In today’s business landscape, decisions are based on data. Leaders are thankful to have systems that gather data to gain insights that guide the best outcomes. But translating data into decisions is a skill that must be developed over time.
So, how can COOs learn to use data effectively to make the best decisions for their company? This article provides some valuable tips.
Using Data to Guide Decisions
Start with the Question
Before gathering data, you must determine what question you want to answer. For example, as COO, you may wonder whether to change your inventory ordering process or consider adding a second shift to improve productivity.
Having a question in mind will help you determine what type of data you need and how to source it.
Define Your Metrics
Data provides metrics, so you should determine which metrics apply to your situation. Common metrics measured in operations include:
- Efficiency, such as cost per unit or labor productivity output
- Effectiveness, including order fulfillment and delivery rates
- Quality that can be measured in defect and error rates and returns
- Resilience, such as capacity utilization and supplier performance
Once you identify your metrics, tie them to a decision. Consider how various outcomes will affect your metrics.
Look for Meaningful Changes
Numbers can fluctuate if nothing real has changed. Before you act, ask yourself whether the changes represent a real improvement in performance or just normal wiggles.
To ensure the right approach, look at trends over time. Don’t act on small changes that occur daily.

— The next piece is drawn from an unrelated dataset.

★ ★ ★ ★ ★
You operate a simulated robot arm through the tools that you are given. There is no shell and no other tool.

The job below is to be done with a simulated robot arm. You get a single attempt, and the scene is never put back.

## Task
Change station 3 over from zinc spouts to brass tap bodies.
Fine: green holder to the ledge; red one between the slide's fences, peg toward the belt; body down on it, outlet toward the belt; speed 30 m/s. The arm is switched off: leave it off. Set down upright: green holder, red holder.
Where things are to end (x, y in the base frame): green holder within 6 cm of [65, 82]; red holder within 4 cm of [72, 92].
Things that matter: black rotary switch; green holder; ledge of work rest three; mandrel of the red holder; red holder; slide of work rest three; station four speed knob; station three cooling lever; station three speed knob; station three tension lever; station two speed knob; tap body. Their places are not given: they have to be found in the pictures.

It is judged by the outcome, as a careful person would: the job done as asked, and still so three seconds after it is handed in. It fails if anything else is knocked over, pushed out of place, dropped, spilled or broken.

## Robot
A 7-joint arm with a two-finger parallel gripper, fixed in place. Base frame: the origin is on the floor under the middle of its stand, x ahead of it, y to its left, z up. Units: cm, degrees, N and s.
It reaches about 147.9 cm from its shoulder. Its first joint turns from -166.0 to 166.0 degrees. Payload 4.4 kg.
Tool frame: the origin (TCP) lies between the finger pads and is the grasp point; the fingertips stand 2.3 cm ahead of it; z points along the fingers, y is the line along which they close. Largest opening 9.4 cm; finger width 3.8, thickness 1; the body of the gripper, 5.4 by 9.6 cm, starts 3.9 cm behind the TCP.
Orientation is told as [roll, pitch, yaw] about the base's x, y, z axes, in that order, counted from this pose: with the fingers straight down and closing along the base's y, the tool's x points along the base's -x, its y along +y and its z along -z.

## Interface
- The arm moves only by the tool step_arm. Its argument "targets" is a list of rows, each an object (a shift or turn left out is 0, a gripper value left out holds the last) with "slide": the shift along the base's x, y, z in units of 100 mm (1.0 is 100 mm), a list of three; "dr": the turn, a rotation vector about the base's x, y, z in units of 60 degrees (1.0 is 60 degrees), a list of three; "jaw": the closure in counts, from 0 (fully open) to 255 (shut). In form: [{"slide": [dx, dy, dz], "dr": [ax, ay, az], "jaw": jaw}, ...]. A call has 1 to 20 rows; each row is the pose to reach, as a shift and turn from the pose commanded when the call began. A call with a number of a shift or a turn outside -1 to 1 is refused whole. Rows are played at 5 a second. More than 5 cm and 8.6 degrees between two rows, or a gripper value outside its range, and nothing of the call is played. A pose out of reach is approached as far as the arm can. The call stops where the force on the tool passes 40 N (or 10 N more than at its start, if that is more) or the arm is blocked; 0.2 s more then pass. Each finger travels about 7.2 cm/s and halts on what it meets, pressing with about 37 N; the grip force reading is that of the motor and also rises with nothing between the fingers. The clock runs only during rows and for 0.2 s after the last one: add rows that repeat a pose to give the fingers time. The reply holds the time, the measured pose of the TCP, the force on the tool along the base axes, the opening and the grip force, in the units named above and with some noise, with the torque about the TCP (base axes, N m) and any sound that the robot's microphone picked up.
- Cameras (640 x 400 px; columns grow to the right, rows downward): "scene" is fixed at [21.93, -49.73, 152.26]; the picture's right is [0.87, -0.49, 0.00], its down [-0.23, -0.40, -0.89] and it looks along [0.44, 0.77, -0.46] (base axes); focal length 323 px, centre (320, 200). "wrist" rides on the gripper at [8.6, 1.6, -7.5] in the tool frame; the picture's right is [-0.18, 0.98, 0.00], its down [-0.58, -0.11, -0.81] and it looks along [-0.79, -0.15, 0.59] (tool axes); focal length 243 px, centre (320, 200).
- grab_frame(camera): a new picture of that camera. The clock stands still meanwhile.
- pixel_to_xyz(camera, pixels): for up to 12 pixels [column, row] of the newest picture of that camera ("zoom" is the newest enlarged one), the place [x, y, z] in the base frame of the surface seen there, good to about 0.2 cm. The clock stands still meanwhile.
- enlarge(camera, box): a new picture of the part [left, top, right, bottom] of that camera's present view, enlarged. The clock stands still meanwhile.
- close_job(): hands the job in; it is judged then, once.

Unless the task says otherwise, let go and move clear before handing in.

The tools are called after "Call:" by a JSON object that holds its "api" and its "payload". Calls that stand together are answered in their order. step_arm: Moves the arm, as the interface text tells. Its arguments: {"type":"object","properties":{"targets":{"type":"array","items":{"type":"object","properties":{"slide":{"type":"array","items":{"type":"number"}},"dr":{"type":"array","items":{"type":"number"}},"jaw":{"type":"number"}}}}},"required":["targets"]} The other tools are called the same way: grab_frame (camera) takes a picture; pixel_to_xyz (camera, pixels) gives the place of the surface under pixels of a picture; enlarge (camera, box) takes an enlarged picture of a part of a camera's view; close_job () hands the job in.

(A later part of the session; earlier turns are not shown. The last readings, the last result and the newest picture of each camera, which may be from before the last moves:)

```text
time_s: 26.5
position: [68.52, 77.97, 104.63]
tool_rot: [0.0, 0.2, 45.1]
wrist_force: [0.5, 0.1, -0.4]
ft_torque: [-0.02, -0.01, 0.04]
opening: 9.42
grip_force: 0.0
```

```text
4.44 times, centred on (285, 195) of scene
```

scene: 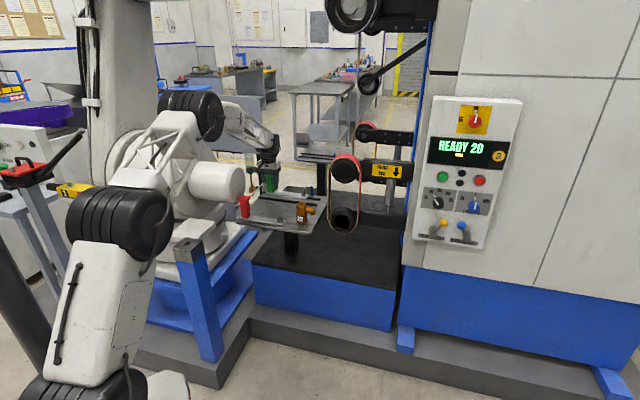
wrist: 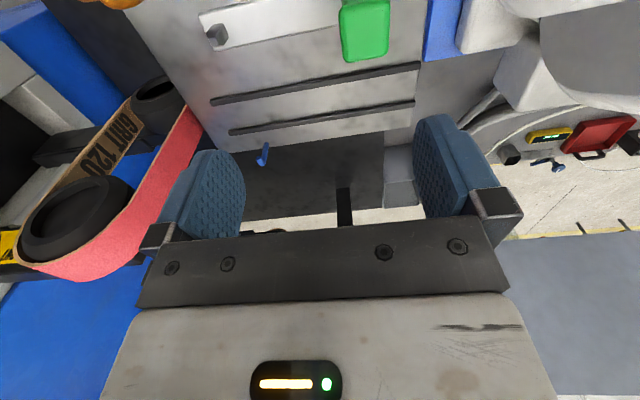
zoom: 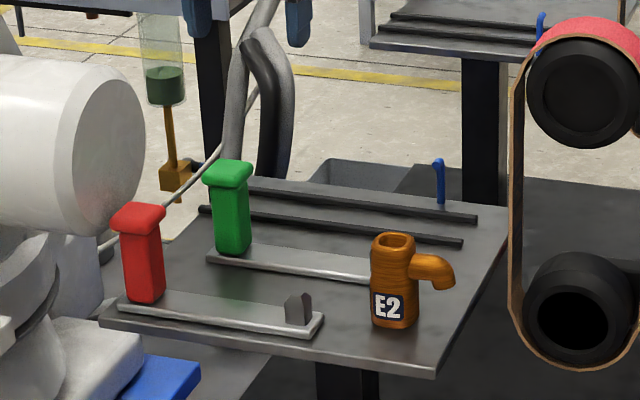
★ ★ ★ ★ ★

Consider Both Qualitative and Quantitative Inputs
- Qualitative inputs: What you can count or measure
- Quantitative inputs: Non-numeric information such as feedback, notes, or observations
Quantitative data tells you what’s happening, while qualitative data tells you why it’s happening. As such, both should be considered in decision-making processes.
Use Simple Frameworks
There’s no need to overcomplicate the decision-making process. A simple framework will do.
In most situations, you can list two options and pros and cons in terms of cost, risk, customer satisfaction, and other factors. Determine if the pros outweigh the cons when determining whether to move the system forward.
Design Experiments
Not sure which way to go? A/B testing and similar experiments can guide the way. Choose the method that’s producing the best metric to guide operations.
This method can help reduce indecision and possible arguments in the workplace.
Turn Analytics Into Actions
Don’t just review charts and data. Consider how it can guide and change how you operate. Analyze what led to positive or negative results, and adjust these processes in your business model accordingly.
Focus on Short-Term Outcomes and Long-Term Goals
It’s easy to get caught up in data, and it can impact your time horizons. For instance, when making a long-term strategic decision, you may discover small issues that may take you on another path. Similarly, you may start obsessing about how small changes can impact the bigger picture.
It’s vital to focus on your goals. Don’t let today’s minor issues impact long-term planning, and don’t drag long-term questions into daily huddles.
Build Decision Logs
Frameworks are useful, but leaders should also consider developing decision logs to be revisited every quarter, 6 months, or annually. The log should review the main question, the decisions considered, the key data used, what was not known, the assumptions, and the expected outcomes. The idea is to improve your organization’s decision-making processes over time.
Invest in Data Quality Where It Matters
Quality, highly accurate data is beneficial, but it costs time and money. It should be used to make high-impact decisions such as hiring plans, capital spending, pricing, major contracts, and customer service commitments.
Lower quality data could include social media interactions, website engagement, and customer satisfaction scores. These roughly accurate statistics can be used for context, curiosity, or low-stakes decisions, such as blog topics and other matters that are not worth a heavy data-governance effort.
Train Your Managers in Data Literacy
Your managers may know how to read data, but can they interpret it? Train them to ask how their decisions can guide metrics and what that means for the big picture. Encourage them to make comparisons and consider different scenarios.